The etiology of SLE is poorly understood, but there is a strong association with autoantibodies and SLE. For example, even though the autoantibodies are not organ specific, only certain organs in a given patient demonstrate end-organ damage. It is hypothesized that a complex interplay between genetic proclivity and environmental influences leads to a perpetuated autoimmune response.
Autoantibodies play significant roles in the diagnosis, management, and prognosis of SLE. They are as follows:
- Anti-dsDNA – Highly specific for SLE. Rising levels correlate with increased SLE activity and an increased risk for SLE nephritis. Seen in approximately 55%-65% of SLE patients.
- Anti-Smith (anti-Sm) – Highly specific for SLE. Seen in approximately 25%-30% of SLE patients. Considerable diagnostic value, but levels do not correlate with disease activity.
- Anti-RNP – Highly specific for SLE. Seen in approximately 5% of SLE patients.
- Antinuclear antibody (ANA) – Highly sensitive for SLE. Seen in approximately 99% of SLE patients. In other words, it is very rare for an individual with SLE to have a negative ANA. Considerable screening value, but levels do not correlate with disease activity.
- Anti-histones – Highly specific for drug-induced SLE.
- Most SLE patients will have systemic symptoms of fever, fatigue, and weight loss at some time during their course.
Skin and joint findings:
- Arthritis is classically migratory, polyarticular, and symmetrical and a common early finding.
- Skin and mucous membrane abnormalities are also common with the classic "butterfly" malar rash (involving the cheeks and nose) developing after sun exposure – This form of cutaneous lupus is sometimes referred to as acute cutaneous lupus erythematosus (ACLE). There is a range of other skin findings that can occur with SLE. For more details, see subacute cutaneous lupus erythematosus, discoid lupus erythematosus, tumid lupus erythematosus.
- Bullous systemic lupus erythematosus is a rare autoimmune blistering disease in patients with a known diagnosis of SLE.

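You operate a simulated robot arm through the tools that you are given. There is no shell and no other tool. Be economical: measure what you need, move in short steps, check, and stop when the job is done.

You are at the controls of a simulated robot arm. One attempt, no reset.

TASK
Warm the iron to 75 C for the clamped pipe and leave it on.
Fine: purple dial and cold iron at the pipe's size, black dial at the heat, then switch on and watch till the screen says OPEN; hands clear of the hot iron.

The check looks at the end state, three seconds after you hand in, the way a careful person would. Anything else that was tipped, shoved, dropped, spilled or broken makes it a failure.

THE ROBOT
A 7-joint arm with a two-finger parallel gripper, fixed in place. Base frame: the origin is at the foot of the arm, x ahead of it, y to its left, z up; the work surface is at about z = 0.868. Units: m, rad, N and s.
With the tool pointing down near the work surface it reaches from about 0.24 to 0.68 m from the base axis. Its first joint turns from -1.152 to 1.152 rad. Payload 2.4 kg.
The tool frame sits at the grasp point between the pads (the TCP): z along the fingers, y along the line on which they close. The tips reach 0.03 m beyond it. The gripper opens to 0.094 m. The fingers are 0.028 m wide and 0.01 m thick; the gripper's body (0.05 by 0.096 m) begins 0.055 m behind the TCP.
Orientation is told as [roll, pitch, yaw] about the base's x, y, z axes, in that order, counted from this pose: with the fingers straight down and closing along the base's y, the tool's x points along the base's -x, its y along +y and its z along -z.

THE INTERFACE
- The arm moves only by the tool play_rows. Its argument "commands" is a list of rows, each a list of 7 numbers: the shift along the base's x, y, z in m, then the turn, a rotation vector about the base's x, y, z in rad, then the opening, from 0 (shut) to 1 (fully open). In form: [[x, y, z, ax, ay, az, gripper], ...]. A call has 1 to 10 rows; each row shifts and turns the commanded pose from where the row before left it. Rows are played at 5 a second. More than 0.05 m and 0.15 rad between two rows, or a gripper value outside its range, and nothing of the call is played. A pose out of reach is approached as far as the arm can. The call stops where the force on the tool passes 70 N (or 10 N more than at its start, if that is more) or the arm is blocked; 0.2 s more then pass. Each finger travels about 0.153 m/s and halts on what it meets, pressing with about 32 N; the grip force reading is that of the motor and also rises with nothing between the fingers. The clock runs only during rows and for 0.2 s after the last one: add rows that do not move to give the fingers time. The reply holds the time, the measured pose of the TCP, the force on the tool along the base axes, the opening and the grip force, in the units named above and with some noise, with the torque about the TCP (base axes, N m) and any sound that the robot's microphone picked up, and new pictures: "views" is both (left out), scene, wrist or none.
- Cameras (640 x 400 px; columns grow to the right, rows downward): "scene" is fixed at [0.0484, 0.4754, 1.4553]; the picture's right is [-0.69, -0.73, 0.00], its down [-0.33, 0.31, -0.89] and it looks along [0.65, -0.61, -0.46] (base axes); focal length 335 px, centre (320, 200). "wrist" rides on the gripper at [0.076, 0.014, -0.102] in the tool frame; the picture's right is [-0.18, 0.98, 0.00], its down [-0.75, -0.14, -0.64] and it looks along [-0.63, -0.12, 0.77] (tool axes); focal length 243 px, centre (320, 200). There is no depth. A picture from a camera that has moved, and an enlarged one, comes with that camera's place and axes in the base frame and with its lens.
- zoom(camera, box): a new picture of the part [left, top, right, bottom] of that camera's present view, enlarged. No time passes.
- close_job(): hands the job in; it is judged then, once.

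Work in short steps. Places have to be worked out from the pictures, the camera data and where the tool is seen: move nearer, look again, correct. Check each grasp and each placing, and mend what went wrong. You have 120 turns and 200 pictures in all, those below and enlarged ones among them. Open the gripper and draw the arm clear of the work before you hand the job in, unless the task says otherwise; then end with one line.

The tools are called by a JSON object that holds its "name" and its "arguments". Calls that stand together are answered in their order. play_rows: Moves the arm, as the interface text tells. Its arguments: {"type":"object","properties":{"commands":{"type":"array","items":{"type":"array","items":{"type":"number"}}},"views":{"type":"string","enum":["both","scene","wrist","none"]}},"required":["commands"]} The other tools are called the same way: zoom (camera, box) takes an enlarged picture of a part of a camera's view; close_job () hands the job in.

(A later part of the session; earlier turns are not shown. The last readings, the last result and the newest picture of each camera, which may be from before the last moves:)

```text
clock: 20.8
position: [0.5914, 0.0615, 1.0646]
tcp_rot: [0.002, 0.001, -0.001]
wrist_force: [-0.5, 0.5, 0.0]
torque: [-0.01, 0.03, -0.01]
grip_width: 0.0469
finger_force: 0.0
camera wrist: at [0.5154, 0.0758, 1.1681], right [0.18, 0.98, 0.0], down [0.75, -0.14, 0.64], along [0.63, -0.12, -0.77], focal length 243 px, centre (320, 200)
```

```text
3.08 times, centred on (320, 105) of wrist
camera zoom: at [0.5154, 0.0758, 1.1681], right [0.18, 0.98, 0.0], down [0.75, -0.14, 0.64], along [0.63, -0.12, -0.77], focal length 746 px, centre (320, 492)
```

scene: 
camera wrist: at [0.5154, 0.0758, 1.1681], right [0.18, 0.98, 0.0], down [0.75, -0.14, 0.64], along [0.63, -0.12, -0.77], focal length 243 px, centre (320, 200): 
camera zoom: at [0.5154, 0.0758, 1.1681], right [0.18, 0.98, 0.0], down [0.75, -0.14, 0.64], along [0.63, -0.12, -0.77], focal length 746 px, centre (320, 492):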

- Lupus profundus is a rare panniculitis seen in patients with SLE.
- Nonbullous neutrophilic lupus erythematosus is an extremely rare eruption of widespread urticarial papules and plaques that has been reported in patients with SLE.
SLE is a chronic disease with no known cure. However, there are several disease-modifying medications that are effective in decreasing the burden of disease. The mortality from SLE has decreased in the last several decades. Certain patient characteristics portend a worse prognosis in SLE: male sex, age (both young and old), low socioeconomic status, and being of African descent. Disease phenotypes associated with a poor prognosis include hypertension, renal involvement, antiphospholipid antibody positivity, and antiphospholipid antibody syndrome.
The presence of erythema multiforme-like lesions in a patient with lupus, along with a speckled pattern of antinuclear antibody (ANA), positive anti-Ro/SSA or anti-La/SSB, and positive rheumatoid factor (RF) is known as Rowell syndrome. This syndrome has been described in patients with discoid lupus erythematosus (DLE), subacute cutaneous lupus erythematosus (SCLE), and SLE. Its existence as a distinct entity has been debated in the literature; some authors believe the association is coincidental. Prednisone with or without hydroxychloroquine, dapsone, or immunosuppressive drugs such as cyclosporin have been cited as therapy.